== Dataset entries ==

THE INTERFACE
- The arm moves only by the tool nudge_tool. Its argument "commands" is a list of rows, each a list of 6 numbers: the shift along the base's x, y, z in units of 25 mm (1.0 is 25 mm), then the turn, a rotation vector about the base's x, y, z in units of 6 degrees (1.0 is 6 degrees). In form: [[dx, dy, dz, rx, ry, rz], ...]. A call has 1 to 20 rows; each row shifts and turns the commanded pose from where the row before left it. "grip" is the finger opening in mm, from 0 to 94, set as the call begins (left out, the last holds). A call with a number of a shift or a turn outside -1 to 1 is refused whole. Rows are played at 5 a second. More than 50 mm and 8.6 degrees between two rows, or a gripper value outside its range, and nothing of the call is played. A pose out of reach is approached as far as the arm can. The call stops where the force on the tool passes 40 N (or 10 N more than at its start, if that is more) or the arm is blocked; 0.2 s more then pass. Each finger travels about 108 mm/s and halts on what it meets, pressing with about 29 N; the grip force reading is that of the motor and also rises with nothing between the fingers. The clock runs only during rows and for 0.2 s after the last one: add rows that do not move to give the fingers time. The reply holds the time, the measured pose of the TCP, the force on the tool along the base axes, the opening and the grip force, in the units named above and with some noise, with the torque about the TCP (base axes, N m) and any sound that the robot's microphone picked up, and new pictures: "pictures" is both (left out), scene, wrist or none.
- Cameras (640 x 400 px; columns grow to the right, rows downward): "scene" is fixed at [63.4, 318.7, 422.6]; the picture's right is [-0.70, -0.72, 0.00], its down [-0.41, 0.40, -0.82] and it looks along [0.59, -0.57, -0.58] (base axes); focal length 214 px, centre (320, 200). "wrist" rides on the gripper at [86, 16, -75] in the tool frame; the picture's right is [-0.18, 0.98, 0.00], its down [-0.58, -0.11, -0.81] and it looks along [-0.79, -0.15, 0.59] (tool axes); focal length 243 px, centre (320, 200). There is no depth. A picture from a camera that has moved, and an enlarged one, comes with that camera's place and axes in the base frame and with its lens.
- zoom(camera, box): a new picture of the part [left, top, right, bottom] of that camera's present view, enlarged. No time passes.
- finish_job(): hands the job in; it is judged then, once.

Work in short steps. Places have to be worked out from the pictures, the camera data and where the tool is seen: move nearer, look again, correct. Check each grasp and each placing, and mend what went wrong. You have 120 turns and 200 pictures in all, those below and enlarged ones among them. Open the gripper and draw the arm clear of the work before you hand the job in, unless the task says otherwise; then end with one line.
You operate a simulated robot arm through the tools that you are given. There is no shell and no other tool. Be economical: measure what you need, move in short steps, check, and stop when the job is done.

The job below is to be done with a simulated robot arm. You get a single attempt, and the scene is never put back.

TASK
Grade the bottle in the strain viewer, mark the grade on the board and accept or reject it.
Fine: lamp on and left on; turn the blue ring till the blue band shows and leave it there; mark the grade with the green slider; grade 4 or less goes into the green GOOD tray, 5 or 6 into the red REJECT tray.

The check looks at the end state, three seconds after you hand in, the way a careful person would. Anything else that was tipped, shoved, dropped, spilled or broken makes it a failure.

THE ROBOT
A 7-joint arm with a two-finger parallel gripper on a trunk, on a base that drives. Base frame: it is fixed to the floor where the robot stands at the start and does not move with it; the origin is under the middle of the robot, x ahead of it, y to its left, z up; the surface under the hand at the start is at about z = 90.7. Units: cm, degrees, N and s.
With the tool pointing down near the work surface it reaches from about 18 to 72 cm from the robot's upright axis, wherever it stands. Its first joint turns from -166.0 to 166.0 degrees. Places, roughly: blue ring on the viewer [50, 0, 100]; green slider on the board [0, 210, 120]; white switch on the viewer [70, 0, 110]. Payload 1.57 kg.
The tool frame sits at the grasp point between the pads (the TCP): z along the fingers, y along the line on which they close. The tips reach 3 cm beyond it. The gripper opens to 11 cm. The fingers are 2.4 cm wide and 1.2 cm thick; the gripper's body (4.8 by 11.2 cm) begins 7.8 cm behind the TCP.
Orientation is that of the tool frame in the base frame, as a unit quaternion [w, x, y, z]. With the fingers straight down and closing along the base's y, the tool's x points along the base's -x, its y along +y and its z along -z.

===

Only lines that contain the word "grade" are wanted; copy each of them.

> _Output of the task_
Grade the bottle in the strain viewer, mark the grade on the board and accept or reject it.
Fine: lamp on and left on; turn the blue ring till the blue band shows and leave it there; mark the grade with the green slider; grade 4 or less goes into the green GOOD tray, 5 or 6 into the red REJECT tray.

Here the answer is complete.